■ Directive ■
Output the material word for word. Leave each picture out.
######
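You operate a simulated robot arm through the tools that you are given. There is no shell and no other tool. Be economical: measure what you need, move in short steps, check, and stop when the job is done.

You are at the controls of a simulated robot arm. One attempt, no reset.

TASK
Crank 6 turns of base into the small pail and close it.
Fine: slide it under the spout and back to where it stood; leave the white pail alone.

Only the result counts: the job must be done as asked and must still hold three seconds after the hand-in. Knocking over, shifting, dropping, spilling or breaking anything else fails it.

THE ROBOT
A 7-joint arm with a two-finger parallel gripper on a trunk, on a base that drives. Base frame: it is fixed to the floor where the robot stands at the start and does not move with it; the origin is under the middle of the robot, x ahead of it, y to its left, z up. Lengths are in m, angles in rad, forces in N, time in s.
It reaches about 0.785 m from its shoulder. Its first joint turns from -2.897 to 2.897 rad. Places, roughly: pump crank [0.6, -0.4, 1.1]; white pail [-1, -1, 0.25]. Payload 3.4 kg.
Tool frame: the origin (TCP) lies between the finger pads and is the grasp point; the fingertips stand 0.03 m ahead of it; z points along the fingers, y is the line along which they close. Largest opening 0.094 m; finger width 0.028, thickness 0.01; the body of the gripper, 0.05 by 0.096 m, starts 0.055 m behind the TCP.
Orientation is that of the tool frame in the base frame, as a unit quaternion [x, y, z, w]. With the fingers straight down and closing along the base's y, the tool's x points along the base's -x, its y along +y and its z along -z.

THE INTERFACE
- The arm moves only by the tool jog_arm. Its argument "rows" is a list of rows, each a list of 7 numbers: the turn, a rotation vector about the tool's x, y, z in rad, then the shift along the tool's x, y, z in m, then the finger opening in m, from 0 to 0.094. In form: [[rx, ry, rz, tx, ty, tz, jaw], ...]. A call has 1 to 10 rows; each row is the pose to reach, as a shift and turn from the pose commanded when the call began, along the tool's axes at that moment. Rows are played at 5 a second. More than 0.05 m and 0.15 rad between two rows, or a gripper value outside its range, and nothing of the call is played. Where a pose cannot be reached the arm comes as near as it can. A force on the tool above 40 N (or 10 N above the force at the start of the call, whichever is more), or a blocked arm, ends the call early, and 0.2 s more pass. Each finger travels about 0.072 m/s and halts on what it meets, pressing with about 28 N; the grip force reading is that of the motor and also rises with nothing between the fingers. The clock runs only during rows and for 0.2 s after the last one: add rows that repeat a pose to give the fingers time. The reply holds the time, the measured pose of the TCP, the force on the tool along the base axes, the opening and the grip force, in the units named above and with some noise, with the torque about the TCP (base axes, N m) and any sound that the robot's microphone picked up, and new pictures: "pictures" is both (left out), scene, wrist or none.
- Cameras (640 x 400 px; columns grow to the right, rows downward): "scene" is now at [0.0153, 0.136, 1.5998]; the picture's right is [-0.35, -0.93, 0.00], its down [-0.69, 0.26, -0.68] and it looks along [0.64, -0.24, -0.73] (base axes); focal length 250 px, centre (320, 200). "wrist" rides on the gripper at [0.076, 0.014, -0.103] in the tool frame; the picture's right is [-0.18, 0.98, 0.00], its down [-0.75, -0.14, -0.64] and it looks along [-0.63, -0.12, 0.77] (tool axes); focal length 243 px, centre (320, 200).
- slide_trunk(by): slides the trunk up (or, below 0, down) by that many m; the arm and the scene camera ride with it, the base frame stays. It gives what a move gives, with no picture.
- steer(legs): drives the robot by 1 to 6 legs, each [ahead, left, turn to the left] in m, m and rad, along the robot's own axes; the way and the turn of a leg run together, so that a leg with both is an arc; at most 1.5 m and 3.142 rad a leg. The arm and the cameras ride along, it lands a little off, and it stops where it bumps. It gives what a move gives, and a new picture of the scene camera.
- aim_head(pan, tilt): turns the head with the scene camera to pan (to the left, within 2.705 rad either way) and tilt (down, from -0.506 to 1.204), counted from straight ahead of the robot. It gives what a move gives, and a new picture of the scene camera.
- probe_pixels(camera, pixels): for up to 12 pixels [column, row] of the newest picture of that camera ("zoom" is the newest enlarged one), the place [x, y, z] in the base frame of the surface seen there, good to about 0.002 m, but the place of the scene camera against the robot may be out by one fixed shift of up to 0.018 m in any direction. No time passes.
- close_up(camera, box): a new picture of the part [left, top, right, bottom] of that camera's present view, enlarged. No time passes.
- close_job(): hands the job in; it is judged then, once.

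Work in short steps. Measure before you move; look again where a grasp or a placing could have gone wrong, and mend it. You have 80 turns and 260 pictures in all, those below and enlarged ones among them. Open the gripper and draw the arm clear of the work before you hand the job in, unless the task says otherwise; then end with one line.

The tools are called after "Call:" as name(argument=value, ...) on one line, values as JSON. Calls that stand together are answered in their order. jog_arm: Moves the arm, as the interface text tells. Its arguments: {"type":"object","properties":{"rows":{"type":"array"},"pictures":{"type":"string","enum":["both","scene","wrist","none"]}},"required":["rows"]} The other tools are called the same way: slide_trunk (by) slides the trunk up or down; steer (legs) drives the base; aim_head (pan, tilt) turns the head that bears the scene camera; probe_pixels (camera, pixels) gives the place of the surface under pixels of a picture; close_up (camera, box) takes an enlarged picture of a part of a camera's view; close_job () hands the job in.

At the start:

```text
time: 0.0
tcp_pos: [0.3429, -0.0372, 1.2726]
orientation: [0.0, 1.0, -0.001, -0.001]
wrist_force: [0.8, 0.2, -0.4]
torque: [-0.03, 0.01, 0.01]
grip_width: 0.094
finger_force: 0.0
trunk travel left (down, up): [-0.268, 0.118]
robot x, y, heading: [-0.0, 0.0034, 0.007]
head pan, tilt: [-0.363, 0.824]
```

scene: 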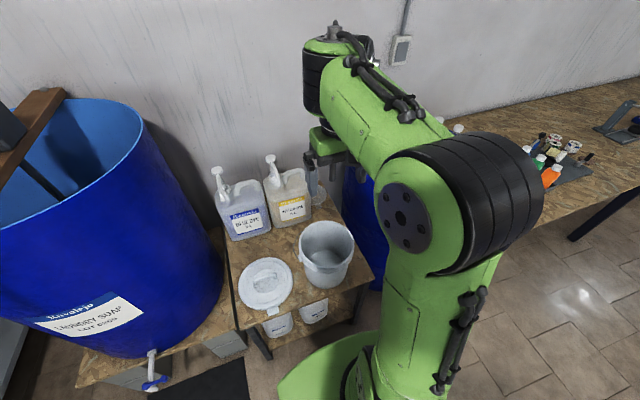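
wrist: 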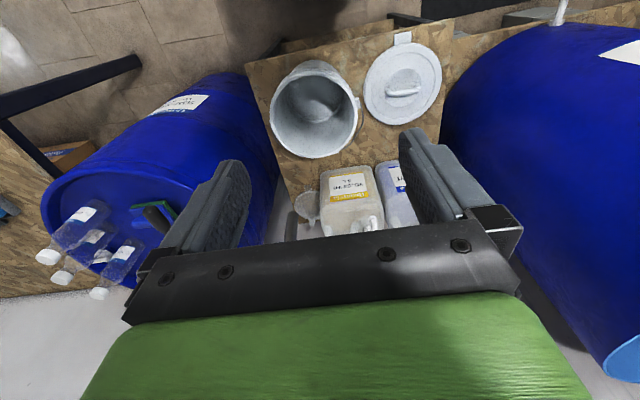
######
■ Answer to this exercise ■
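You operate a simulated robot arm through the tools that you are given. There is no shell and no other tool. Be economical: measure what you need, move in short steps, check, and stop when the job is done.

You are at the controls of a simulated robot arm. One attempt, no reset.

TASK
Crank 6 turns of base into the small pail and close it.
Fine: slide it under the spout and back to where it stood; leave the white pail alone.

Only the result counts: the job must be done as asked and must still hold three seconds after the hand-in. Knocking over, shifting, dropping, spilling or breaking anything else fails it.

THE ROBOT
A 7-joint arm with a two-finger parallel gripper on a trunk, on a base that drives. Base frame: it is fixed to the floor where the robot stands at the start and does not move with it; the origin is under the middle of the robot, x ahead of it, y to its left, z up. Lengths are in m, angles in rad, forces in N, time in s.
It reaches about 0.785 m from its shoulder. Its first joint turns from -2.897 to 2.897 rad. Places, roughly: pump crank [0.6, -0.4, 1.1]; white pail [-1, -1, 0.25]. Payload 3.4 kg.
Tool frame: the origin (TCP) lies between the finger pads and is the grasp point; the fingertips stand 0.03 m ahead of it; z points along the fingers, y is the line along which they close. Largest opening 0.094 m; finger width 0.028, thickness 0.01; the body of the gripper, 0.05 by 0.096 m, starts 0.055 m behind the TCP.
Orientation is that of the tool frame in the base frame, as a unit quaternion [x, y, z, w]. With the fingers straight down and closing along the base's y, the tool's x points along the base's -x, its y along +y and its z along -z.

THE INTERFACE
- The arm moves only by the tool jog_arm. Its argument "rows" is a list of rows, each a list of 7 numbers: the turn, a rotation vector about the tool's x, y, z in rad, then the shift along the tool's x, y, z in m, then the finger opening in m, from 0 to 0.094. In form: [[rx, ry, rz, tx, ty, tz, jaw], ...]. A call has 1 to 10 rows; each row is the pose to reach, as a shift and turn from the pose commanded when the call began, along the tool's axes at that moment. Rows are played at 5 a second. More than 0.05 m and 0.15 rad between two rows, or a gripper value outside its range, and nothing of the call is played. Where a pose cannot be reached the arm comes as near as it can. A force on the tool above 40 N (or 10 N above the force at the start of the call, whichever is more), or a blocked arm, ends the call early, and 0.2 s more pass. Each finger travels about 0.072 m/s and halts on what it meets, pressing with about 28 N; the grip force reading is that of the motor and also rises with nothing between the fingers. The clock runs only during rows and for 0.2 s after the last one: add rows that repeat a pose to give the fingers time. The reply holds the time, the measured pose of the TCP, the force on the tool along the base axes, the opening and the grip force, in the units named above and with some noise, with the torque about the TCP (base axes, N m) and any sound that the robot's microphone picked up, and new pictures: "pictures" is both (left out), scene, wrist or none.
- Cameras (640 x 400 px; columns grow to the right, rows downward): "scene" is now at [0.0153, 0.136, 1.5998]; the picture's right is [-0.35, -0.93, 0.00], its down [-0.69, 0.26, -0.68] and it looks along [0.64, -0.24, -0.73] (base axes); focal length 250 px, centre (320, 200). "wrist" rides on the gripper at [0.076, 0.014, -0.103] in the tool frame; the picture's right is [-0.18, 0.98, 0.00], its down [-0.75, -0.14, -0.64] and it looks along [-0.63, -0.12, 0.77] (tool axes); focal length 243 px, centre (320, 200).
- slide_trunk(by): slides the trunk up (or, below 0, down) by that many m; the arm and the scene camera ride with it, the base frame stays. It gives what a move gives, with no picture.
- steer(legs): drives the robot by 1 to 6 legs, each [ahead, left, turn to the left] in m, m and rad, along the robot's own axes; the way and the turn of a leg run together, so that a leg with both is an arc; at most 1.5 m and 3.142 rad a leg. The arm and the cameras ride along, it lands a little off, and it stops where it bumps. It gives what a move gives, and a new picture of the scene camera.
- aim_head(pan, tilt): turns the head with the scene camera to pan (to the left, within 2.705 rad either way) and tilt (down, from -0.506 to 1.204), counted from straight ahead of the robot. It gives what a move gives, and a new picture of the scene camera.
- probe_pixels(camera, pixels): for up to 12 pixels [column, row] of the newest picture of that camera ("zoom" is the newest enlarged one), the place [x, y, z] in the base frame of the surface seen there, good to about 0.002 m, but the place of the scene camera against the robot may be out by one fixed shift of up to 0.018 m in any direction. No time passes.
- close_up(camera, box): a new picture of the part [left, top, right, bottom] of that camera's present view, enlarged. No time passes.
- close_job(): hands the job in; it is judged then, once.

Work in short steps. Measure before you move; look again where a grasp or a placing could have gone wrong, and mend it. You have 80 turns and 260 pictures in all, those below and enlarged ones among them. Open the gripper and draw the arm clear of the work before you hand the job in, unless the task says otherwise; then end with one line.

The tools are called after "Call:" as name(argument=value, ...) on one line, values as JSON. Calls that stand together are answered in their order. jog_arm: Moves the arm, as the interface text tells. Its arguments: {"type":"object","properties":{"rows":{"type":"array"},"pictures":{"type":"string","enum":["both","scene","wrist","none"]}},"required":["rows"]} The other tools are called the same way: slide_trunk (by) slides the trunk up or down; steer (legs) drives the base; aim_head (pan, tilt) turns the head that bears the scene camera; probe_pixels (camera, pixels) gives the place of the surface under pixels of a picture; close_up (camera, box) takes an enlarged picture of a part of a camera's view; close_job () hands the job in.

At the start:

```text
time: 0.0
tcp_pos: [0.3429, -0.0372, 1.2726]
orientation: [0.0, 1.0, -0.001, -0.001]
wrist_force: [0.8, 0.2, -0.4]
torque: [-0.03, 0.01, 0.01]
grip_width: 0.094
finger_force: 0.0
trunk travel left (down, up): [-0.268, 0.118]
robot x, y, heading: [-0.0, 0.0034, 0.007]
head pan, tilt: [-0.363, 0.824]
```

scene: 
wrist: 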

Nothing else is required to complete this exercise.